§ Work instructions:
- 1) Pull out the sentences of the document section that run from "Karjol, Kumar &" through "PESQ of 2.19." and give them unchanged.
- 2) Could you carry on with the document section from where it ends?

━━ Document section ━━

Deep neural networks (DNNs) is the first introduced technology for guided speech improvement, have grown in prominence in recent years (Venkatesha Prasad et al., 2002). DNN, also known as the feed-forward fully connected layer or multilayer perception (MLP) with numerous hidden layers, is one of the most used designs for speech enhancement (Zhao et al., 2018). The network is characterised as a completely connected network because every node in the layer has a link with every node in the layer preceding it. Resultantly, DNN contains many parameters.

Karjol, Kumar & Ghosh (2018) introduced an enhancement strategy based on numerous DNN-based systems with n number of DNN, each of which contributes to the final enhanced speech, and a gating network that provides weights to combine the DNN outputs. The standard metrics can be used to compare the performance of speech enhancement systems using subjective and objective measures. The model employs n = 4, with each layer consisting of three layers. An average SNR of −5 dB to 10 dB on the TIMIT corpus, yields a seen noise PESQ of 2.65 and an unseen noise PESQ of 2.19.

Although DNN has been used successfully as a regression model for speech enhancement, its improved speech frequently degrades in low SNR conditions (Gao et al., 2016). To enhance the effectiveness of DNN-based speech in low SNR environments, some scholars presented a progressive learning architecture with long short-term memory (LSTM) network (Gao et al., 2018; Santhanavijayan, Kumar & Deepak, 2021). Each target layer is built so that the transition speech with a higher SNR is learned at the final layer, followed by clean speech. Additionally, LSTM-RNN has been used to solve the issues with reverberation (Weninger et al., 2013), loud multichannel speech and extremely non-stationary additive noise (Wollmer et al., 2013). In Wollmer et al. (2013), bottleneck features produced by the bi-directional LSTM network (BiLSTM) outperformed manually created features like MFCC. When employing MFCC, the average word accuracy (WA) is 38.13%, whereas when using batch-normalized long short-term memory (BN-BLSTM), it is 43.55%. The LSTM-RNN has significantly enhanced speech processing systems. However, it is well known that learning the RNN parameters is challenging and time-consuming (Weninger et al., 2013; Wollmer et al., 2013).

━━━
━━ Collected data ━━

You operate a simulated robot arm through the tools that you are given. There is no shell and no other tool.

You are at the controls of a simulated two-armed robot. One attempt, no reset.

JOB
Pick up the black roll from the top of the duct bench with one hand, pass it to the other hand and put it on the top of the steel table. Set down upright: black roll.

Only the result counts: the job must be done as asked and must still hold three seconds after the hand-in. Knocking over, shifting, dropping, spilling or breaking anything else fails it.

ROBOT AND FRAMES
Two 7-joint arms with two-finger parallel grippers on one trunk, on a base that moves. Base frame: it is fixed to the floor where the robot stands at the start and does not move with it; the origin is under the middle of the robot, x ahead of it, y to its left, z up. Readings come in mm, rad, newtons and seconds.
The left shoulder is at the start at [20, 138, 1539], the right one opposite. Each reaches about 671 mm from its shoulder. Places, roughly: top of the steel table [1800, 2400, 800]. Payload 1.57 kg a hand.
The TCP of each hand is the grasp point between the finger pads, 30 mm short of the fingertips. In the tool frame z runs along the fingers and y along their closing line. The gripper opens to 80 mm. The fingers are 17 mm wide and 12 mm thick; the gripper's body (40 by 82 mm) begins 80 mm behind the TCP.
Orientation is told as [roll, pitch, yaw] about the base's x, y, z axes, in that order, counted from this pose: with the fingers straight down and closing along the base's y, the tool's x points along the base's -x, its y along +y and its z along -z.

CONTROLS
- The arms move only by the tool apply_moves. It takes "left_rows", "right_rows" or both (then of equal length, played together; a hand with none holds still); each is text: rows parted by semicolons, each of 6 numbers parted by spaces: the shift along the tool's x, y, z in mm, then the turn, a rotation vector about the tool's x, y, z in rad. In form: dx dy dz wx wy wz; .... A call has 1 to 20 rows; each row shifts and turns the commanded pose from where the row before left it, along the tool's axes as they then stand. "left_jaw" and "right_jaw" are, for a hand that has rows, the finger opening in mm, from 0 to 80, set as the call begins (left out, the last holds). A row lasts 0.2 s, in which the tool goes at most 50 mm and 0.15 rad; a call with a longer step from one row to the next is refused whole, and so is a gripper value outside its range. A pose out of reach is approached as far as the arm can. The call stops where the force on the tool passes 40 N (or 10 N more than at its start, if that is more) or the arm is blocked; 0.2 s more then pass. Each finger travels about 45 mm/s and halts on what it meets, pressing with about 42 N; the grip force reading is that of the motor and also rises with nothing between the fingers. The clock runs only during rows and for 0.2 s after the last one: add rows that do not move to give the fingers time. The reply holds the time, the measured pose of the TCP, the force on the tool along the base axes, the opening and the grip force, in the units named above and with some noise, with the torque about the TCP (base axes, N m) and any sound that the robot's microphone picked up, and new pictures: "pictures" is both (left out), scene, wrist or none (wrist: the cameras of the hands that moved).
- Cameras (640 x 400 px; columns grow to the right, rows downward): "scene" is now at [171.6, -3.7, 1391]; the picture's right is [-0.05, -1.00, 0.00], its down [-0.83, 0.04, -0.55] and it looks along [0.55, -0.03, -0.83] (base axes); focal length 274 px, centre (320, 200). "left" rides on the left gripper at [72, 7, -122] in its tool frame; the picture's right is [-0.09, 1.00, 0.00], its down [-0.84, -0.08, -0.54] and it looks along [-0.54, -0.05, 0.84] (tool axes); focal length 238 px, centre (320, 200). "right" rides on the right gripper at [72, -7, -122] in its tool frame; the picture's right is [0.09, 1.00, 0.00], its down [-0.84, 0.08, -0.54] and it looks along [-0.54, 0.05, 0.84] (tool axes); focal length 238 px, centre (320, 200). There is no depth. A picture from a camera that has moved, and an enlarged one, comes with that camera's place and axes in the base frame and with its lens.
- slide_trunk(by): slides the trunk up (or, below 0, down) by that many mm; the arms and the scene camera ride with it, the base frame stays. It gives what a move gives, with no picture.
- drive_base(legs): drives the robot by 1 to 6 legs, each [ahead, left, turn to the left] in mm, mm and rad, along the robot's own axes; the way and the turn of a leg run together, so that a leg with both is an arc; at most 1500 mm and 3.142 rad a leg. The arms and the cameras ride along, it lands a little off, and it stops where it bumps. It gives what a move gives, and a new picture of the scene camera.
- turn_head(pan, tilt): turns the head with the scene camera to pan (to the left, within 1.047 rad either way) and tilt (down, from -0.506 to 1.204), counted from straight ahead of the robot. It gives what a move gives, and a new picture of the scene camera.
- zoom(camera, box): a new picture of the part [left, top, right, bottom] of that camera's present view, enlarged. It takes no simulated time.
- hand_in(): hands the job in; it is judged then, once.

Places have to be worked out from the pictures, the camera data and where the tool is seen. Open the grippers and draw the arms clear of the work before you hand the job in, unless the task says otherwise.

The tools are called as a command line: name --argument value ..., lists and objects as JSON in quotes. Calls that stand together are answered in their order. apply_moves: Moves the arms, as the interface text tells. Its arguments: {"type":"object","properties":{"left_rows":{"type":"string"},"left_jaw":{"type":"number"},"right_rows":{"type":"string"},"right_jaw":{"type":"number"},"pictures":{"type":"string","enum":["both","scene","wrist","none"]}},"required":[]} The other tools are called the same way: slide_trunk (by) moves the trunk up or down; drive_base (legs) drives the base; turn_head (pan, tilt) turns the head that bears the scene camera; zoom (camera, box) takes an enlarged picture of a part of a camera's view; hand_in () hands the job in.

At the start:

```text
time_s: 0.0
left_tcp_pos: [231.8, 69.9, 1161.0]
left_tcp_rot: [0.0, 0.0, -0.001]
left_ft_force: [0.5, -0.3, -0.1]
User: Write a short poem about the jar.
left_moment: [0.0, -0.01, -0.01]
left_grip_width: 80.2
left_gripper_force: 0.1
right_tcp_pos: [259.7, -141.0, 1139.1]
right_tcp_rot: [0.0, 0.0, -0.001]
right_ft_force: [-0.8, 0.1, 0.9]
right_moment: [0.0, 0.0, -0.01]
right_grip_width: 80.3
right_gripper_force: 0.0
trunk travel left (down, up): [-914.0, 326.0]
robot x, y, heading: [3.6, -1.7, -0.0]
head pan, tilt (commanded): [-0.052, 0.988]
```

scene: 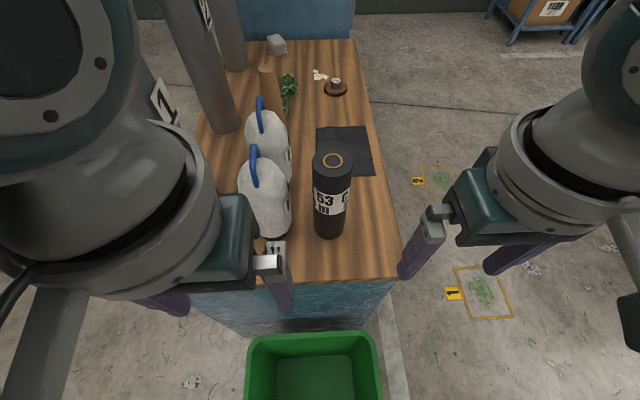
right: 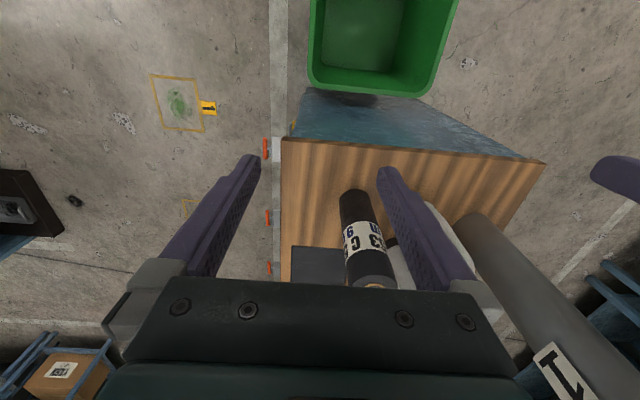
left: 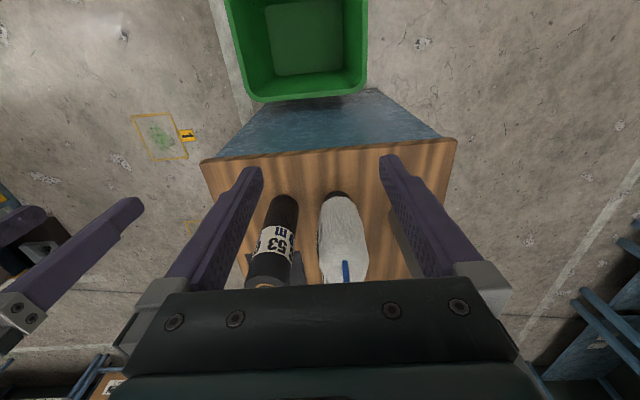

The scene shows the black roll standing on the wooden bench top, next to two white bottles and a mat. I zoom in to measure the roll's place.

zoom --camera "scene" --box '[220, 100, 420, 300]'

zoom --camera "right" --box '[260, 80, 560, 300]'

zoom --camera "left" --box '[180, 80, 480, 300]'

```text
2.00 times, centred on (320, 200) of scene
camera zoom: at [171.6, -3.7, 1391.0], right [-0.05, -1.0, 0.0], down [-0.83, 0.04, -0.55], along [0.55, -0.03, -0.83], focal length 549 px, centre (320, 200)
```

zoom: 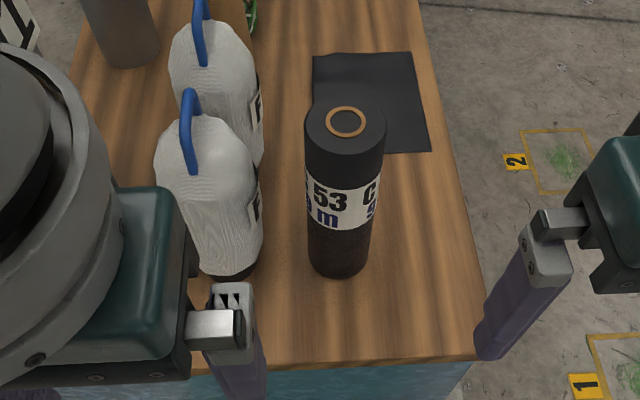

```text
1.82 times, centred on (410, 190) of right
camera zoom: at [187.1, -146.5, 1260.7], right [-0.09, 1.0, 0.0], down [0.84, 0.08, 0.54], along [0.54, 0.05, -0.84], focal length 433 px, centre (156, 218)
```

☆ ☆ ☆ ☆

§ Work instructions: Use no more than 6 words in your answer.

━━━

§ Exercise results:
- 1)
Karjol, Kumar & Ghosh (2018) introduced an enhancement strategy based on numerous DNN-based systems with n number of DNN, each of which contributes to the final enhanced speech, and a gating network that provides weights to combine the DNN outputs. The standard metrics can be used to compare the performance of speech enhancement systems using subjective and objective measures. The model employs n = 4, with each layer consisting of three layers. An average SNR of −5 dB to 10 dB on the TIMIT corpus, yields a seen noise PESQ of 2.65 and an unseen noise PESQ of 2.19.

- 2)
This research proposed a noise-reduction framework using pre-processing and deep learning algorithms to overcome the noise issue in MCSE system. Based on Katti & Anusuya (2011), Labied & Belangour (2021), Ping, Li-Zhen & Dong-Feng (2009), discrete wavelet transform (DWT) preprocessing algorithm and CNN algorithm are suitable for filtering noisy environments and improving the quality of speech. According to Labied & Belangour (2021), DWT is effective in denoising speech signal, and can compress the speech signal without degrading the speech quality. In Katti & Anusuya (2011), Ping, Li-Zhen & Dong-Feng (2009), it was stated that CNN has the capacity to detect patterns in neighboring speech structures, and compared to RNN and standard DNN, CNN is more effective in terms of filtering the high level of noise in speech signals. However, it is unable to maintain invariance when the input data changes. Among all the deep learning algorithms, CNN reported the highest WRR at 90.45% and the lowest WRR at 87.45% on average for environmental noises.

Table 1 summarizes the deep learning-based algorithms for single and multi-channel speech enhancement. CNN with preprocessing algorithms is yet to be experimented with the MCSE system to improve speech quality mainly under low SNR conditions.

Discrete wavelet transform (DWT) preprocessing

This research adopted DWT among other algorithms as its performance is very effective in terms of denoising the speech signal and compressing the speech signal without any significant loss in speech quality (Katti & Anusuya, 2011; Labied & Belangour, 2021; Ping, Li-Zhen & Dong-Feng, 2009).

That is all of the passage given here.